The book is written in the form of a chronicle, its narrative covering the whole of the Pentateuch, starting with Adam, the first man, and concluding with the death of Moses, adding thereto anecdotal material not available in the Hebrew Bible. It deals mainly with the succession of personages from Adam to Moses, some 26 generations. The whole book is written around the story of their lives, as handed down by oral traditions. The book ascribes 2,800 years from the first man, Adam, to Israel's victory over the Midianites.[6]

The book, preserved by the Samaritan community of Nablus, compiled on parchment in late Samaritan Aramaic mixed with an antiquated Arabic vernacular, and divided into twelve chapters, was discovered by Gaster in 1907. Its antiquity is attested to by the fact that it was written when the vestiges of a "peculiar Samaritan Hebrew-Aramaic" was still in practice, and Arabic had only begun to supersede it.
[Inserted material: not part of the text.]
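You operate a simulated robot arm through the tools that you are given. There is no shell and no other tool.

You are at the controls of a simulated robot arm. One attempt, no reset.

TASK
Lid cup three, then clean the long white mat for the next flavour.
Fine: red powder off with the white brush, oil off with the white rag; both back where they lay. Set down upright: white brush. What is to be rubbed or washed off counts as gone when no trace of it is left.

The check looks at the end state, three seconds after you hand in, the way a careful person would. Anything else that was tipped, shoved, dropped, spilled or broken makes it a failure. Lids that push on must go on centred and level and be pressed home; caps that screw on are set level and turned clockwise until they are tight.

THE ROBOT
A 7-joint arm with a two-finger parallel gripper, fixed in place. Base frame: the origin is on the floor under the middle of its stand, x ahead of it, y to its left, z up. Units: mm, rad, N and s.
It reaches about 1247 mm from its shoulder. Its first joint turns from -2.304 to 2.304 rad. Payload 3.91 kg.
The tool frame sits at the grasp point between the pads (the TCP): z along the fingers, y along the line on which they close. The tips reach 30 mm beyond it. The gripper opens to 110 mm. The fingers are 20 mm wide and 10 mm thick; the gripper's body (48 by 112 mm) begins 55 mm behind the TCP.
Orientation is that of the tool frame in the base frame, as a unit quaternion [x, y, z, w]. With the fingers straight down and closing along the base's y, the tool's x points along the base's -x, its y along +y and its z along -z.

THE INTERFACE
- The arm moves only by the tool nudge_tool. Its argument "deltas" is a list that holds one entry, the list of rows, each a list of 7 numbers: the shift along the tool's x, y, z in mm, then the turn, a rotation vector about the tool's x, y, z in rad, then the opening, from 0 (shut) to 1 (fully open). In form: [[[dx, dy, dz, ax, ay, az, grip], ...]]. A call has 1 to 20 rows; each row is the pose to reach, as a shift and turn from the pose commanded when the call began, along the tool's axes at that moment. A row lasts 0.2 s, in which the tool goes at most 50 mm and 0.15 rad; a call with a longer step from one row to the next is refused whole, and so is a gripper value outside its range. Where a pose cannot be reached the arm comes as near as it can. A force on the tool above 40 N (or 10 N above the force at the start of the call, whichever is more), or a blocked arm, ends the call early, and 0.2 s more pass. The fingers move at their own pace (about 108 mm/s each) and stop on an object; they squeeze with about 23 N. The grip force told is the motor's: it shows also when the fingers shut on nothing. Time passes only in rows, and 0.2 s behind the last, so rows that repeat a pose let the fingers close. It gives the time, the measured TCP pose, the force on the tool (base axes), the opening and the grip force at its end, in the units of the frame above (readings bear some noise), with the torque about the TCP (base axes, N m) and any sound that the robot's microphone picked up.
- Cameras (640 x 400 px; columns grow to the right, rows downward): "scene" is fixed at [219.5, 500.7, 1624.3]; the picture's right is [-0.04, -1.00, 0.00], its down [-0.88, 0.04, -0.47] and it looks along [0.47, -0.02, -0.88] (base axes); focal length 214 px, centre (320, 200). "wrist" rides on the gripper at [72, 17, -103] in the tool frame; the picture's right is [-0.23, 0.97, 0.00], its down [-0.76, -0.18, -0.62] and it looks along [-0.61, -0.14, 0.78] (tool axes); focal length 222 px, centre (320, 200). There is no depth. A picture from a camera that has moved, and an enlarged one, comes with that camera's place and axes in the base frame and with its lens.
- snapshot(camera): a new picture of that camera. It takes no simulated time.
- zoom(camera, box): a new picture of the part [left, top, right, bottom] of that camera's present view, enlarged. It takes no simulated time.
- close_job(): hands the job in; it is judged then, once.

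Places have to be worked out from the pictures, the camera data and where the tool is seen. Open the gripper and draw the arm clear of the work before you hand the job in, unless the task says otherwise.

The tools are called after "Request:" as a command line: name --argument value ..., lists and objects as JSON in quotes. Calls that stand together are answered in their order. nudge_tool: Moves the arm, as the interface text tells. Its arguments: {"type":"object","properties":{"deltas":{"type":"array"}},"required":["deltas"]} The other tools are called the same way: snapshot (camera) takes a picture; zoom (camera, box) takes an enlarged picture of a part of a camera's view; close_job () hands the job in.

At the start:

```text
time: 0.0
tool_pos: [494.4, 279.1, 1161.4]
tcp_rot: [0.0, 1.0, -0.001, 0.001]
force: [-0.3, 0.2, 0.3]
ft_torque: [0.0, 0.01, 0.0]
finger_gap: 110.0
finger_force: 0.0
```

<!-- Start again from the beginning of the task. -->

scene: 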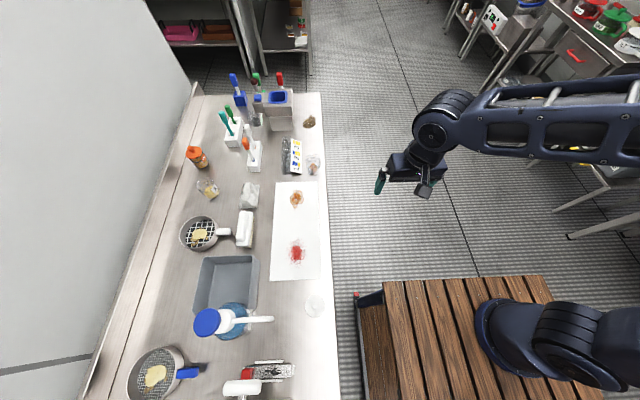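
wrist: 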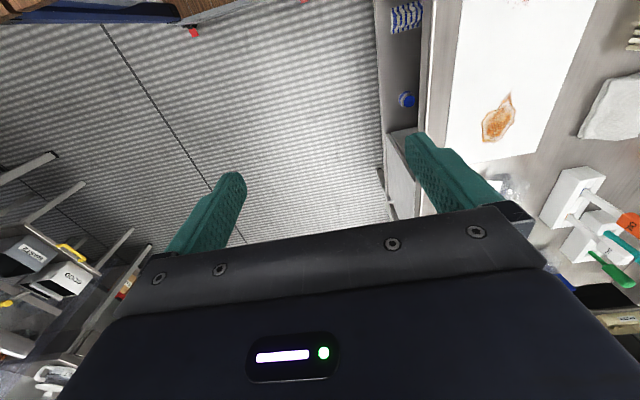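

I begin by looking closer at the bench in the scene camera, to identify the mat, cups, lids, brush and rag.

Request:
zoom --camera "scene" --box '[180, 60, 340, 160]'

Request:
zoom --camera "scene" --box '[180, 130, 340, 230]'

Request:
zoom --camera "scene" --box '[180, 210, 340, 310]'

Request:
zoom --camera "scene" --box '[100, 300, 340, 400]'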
Since there is no evidence that Moses actually conveyed the oral traditions contained therein, various Samaritan writers merely refer to its author as "the Master of the Asatir," or the "Author of the Asatir" (Baal Asatir), leaving it undecided as to whether Moses had actually conveyed its legends. The book is therefore largely ascribed as being pseudepigraphic. The account tells of the Pharaoh at the time of Moses being from the progeny of Japheth, rather than of Ham.[7] The Pharaoh at the time of Joseph, the same account says, was from the progeny of Ishmael.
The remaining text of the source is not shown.